Written problem:
Write out again, unaltered, the lines from the start through the line containing "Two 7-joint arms".

Provided material:
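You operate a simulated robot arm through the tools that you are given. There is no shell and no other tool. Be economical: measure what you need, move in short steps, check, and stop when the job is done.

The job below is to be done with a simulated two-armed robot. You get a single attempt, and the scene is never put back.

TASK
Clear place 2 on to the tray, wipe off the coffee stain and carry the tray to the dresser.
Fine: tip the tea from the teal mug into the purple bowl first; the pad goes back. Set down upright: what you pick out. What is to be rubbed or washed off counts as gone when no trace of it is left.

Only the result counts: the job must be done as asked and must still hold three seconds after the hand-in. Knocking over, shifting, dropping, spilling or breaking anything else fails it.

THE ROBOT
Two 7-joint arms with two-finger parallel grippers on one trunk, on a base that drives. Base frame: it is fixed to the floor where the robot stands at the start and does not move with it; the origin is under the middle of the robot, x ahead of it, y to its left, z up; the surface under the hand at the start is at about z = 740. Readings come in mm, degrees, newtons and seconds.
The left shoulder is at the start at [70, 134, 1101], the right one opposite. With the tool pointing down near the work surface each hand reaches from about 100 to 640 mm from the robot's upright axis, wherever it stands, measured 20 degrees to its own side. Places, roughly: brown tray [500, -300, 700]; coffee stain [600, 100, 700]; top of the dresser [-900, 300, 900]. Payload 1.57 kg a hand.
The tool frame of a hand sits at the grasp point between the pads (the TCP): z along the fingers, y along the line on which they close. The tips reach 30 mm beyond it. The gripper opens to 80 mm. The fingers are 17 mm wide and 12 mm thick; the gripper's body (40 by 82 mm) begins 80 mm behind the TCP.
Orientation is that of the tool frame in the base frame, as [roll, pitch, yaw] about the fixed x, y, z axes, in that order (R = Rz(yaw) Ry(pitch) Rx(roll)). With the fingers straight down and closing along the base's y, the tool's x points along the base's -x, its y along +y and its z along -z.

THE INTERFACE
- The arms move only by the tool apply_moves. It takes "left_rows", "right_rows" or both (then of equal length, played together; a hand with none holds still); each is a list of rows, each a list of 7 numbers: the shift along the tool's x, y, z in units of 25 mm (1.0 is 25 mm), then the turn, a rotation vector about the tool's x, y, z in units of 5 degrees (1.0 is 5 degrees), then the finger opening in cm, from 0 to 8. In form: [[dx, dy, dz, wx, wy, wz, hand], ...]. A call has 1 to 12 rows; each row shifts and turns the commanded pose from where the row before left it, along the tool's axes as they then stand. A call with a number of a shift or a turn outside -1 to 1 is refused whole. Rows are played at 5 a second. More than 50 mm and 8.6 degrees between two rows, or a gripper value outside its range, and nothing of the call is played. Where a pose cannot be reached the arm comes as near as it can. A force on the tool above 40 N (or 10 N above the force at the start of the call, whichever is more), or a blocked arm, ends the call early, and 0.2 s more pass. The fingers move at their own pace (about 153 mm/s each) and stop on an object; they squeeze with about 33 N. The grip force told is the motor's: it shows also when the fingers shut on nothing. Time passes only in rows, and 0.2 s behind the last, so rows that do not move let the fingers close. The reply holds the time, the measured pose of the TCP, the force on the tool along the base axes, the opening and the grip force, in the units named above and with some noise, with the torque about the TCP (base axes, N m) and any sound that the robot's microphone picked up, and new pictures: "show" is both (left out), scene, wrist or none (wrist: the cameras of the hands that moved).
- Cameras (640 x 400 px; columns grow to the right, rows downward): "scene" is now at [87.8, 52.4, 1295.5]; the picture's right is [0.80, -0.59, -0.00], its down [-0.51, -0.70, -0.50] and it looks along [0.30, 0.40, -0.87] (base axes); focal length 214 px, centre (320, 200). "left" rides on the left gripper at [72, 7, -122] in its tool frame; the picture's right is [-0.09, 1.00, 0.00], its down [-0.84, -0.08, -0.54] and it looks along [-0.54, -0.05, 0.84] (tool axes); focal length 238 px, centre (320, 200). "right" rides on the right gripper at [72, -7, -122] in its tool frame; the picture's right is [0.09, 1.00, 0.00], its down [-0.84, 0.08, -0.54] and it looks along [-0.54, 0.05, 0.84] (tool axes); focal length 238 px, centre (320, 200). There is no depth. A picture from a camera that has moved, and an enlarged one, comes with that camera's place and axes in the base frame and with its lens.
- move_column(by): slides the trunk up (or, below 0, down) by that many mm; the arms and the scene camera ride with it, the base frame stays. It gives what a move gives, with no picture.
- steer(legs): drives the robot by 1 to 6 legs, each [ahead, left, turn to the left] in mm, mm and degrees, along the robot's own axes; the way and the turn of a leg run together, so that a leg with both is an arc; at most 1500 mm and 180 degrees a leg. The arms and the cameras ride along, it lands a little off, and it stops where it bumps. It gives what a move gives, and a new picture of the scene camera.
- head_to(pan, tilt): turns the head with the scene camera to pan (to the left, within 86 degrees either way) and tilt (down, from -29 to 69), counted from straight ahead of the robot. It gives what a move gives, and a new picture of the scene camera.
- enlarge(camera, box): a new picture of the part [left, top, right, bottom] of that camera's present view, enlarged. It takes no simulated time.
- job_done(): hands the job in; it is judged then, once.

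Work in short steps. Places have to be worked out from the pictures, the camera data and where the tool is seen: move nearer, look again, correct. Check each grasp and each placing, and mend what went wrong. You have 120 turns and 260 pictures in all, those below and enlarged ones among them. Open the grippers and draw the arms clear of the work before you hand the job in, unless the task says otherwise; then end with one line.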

The response:
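You operate a simulated robot arm through the tools that you are given. There is no shell and no other tool. Be economical: measure what you need, move in short steps, check, and stop when the job is done.

The job below is to be done with a simulated two-armed robot. You get a single attempt, and the scene is never put back.

TASK
Clear place 2 on to the tray, wipe off the coffee stain and carry the tray to the dresser.
Fine: tip the tea from the teal mug into the purple bowl first; the pad goes back. Set down upright: what you pick out. What is to be rubbed or washed off counts as gone when no trace of it is left.

Only the result counts: the job must be done as asked and must still hold three seconds after the hand-in. Knocking over, shifting, dropping, spilling or breaking anything else fails it.

THE ROBOT
Two 7-joint arms with two-finger parallel grippers on one trunk, on a base that drives. Base frame: it is fixed to the floor where the robot stands at the start and does not move with it; the origin is under the middle of the robot, x ahead of it, y to its left, z up; the surface under the hand at the start is at about z = 740. Readings come in mm, degrees, newtons and seconds.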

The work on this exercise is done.